There probably isn't a major U.S. city out there that doesn't WANT to build a subway or grade-separated line through town, but most/all cities have this thing called a "budget" and people called "taxpayers" which usually get in the way. I'm surprised and amazed by the success demonstrated by LA and Seattle in particular, and would love to know how this got approved and funded!
*Edit: I'm using the word "subway" here to mean a tunnel bored underground in which passenger vehicles can go from point A to point B in a fairly straight line without stopping for anything but passengers. Call it what you will, but in any city in the world that kind of transit is expensive.
Last edited by Min-Chi-Cbus; 03-12-2014 at 09:40 AM..
Who is funding all of this subway development, whether it's LA, Seattle or DC? Subway lines are incredibly expensive nowadays (compared to when most legacy lines were built in this country's cities like NY and Chicago)
Again, you aren't comparing like things. There is no "subway development" in Seattle, it's light rail.
You can't compare with the Chicago system, and you sure as hell can't compare with the NYC system. Running a trolley through a tunnel is a completely different proposition than running a 10- or 12-car metro line, with 700-foot long platforms, multiple mezzanines, deep cavern construction, multiple elevators/escalators, etc.
DC's Metro expansion is mostly on the surface, in outer suburbs.
LA's rail expansion is mostly surface-running light rail.

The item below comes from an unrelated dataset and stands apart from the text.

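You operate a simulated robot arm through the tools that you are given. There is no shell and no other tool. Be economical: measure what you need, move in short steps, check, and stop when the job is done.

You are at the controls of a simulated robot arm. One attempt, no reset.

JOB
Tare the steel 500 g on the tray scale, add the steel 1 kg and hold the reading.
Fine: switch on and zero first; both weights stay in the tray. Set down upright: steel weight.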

Again, you aren't comparing like things. There is no "subway development" in Seattle, it's light rail.
You can't compare with the Chicago system, and you sure as hell can't compare with the NYC system. Running a trolley through a tunnel is a completely different proposition than running a 10- or 12-car metro line, with 700-foot long platforms, multiple mezzanines, deep cavern construction, multiple elevators/escalators, etc.
DC's Metro expansion is mostly on the surface, in outer suburbs.
LA's rail expansion is mostly surface-running light rail.
Who is funding this underground light rail? It's still expensive to bypass the streets above, which is the primary reason for the tunnel, IMO.